-- begin EXCERPT TO READ --

This pattern of Fibonacci numbers is given by $u_1 = 1, u_2 = 1$ and the recursive formula

$u_n = u_{n-1} + u_{n-2}, n > 2$.

Simple Properties of Fibonacci Numbers

$1.$

Sum of the Fibonacci Numbers

The sum of the first n Fibonacci numbers can be expressed as

$u_1 + u_2 + ... + u_{n-1} + u_n = u_{n+2} − 1.$

$2.$

Sum of Odd Terms

The sum of the Odd Terms of a Fibonacci sequence can be expressed as

$u_1 + u_3 + u_5 +... + u_{2n-1} = u_{2n}.$

$3.$

Sum of Even Terms

The sum of the Even Terms of a Fibonacci sequence can be expressed as

$u_2 + u_4 + u_6 +... + u_{2n} = u_{2n+1} - 1.$

$4.$

Sum of Fibonacci Numbers with Alternating Signs

The sum of the Fibonacci numbers with alternating signs can be expressed as 

$u_1 - u_2 + u_3 - u_4 +...+(-1)^{n+1}u_n = (-1)^{n+1}u_{n-1} + 1.$

$5.$

Sum of Squares

The sum of the squares of the first n Fibonacci numbers can be expressed as 

$u^2_1 - u^2_2 +...+u^2_{n-1} + u^2_n = u_nu_{n+1}.$

$6.$

Difference of Squares of Fibonacci Numbers

$u_{2n} = u^2_{n+1} - u^2_{n-1} $

-- end EXCERPT TO READ --

Give the excerpt to read once more, exactly.

-- begin DATASET CONTENT --

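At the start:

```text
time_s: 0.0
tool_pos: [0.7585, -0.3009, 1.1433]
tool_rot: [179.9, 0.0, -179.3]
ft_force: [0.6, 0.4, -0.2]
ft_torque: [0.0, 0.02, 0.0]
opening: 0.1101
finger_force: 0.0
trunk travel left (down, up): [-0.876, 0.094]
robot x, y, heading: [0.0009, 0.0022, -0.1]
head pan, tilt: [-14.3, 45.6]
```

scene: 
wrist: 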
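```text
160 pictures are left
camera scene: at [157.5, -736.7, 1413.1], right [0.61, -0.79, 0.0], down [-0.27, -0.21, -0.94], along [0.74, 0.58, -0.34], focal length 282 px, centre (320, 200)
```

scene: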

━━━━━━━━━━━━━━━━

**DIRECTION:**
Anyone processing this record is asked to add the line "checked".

-- end DATASET CONTENT --

**RESPONSE TO THE EXERCISE:**
This pattern of Fibonacci numbers is given by $u_1 = 1, u_2 = 1$ and the recursive formula

$u_n = u_{n-1} + u_{n-2}, n > 2$.

Simple Properties of Fibonacci Numbers

$1.$

Sum of the Fibonacci Numbers

The sum of the first n Fibonacci numbers can be expressed as

$u_1 + u_2 + ... + u_{n-1} + u_n = u_{n+2} − 1.$

$2.$

Sum of Odd Terms

The sum of the Odd Terms of a Fibonacci sequence can be expressed as

$u_1 + u_3 + u_5 +... + u_{2n-1} = u_{2n}.$

$3.$

Sum of Even Terms

The sum of the Even Terms of a Fibonacci sequence can be expressed as

$u_2 + u_4 + u_6 +... + u_{2n} = u_{2n+1} - 1.$

$4.$

Sum of Fibonacci Numbers with Alternating Signs

The sum of the Fibonacci numbers with alternating signs can be expressed as 

$u_1 - u_2 + u_3 - u_4 +...+(-1)^{n+1}u_n = (-1)^{n+1}u_{n-1} + 1.$

$5.$

Sum of Squares

The sum of the squares of the first n Fibonacci numbers can be expressed as 

$u^2_1 - u^2_2 +...+u^2_{n-1} + u^2_n = u_nu_{n+1}.$

$6.$

Difference of Squares of Fibonacci Numbers

$u_{2n} = u^2_{n+1} - u^2_{n-1} $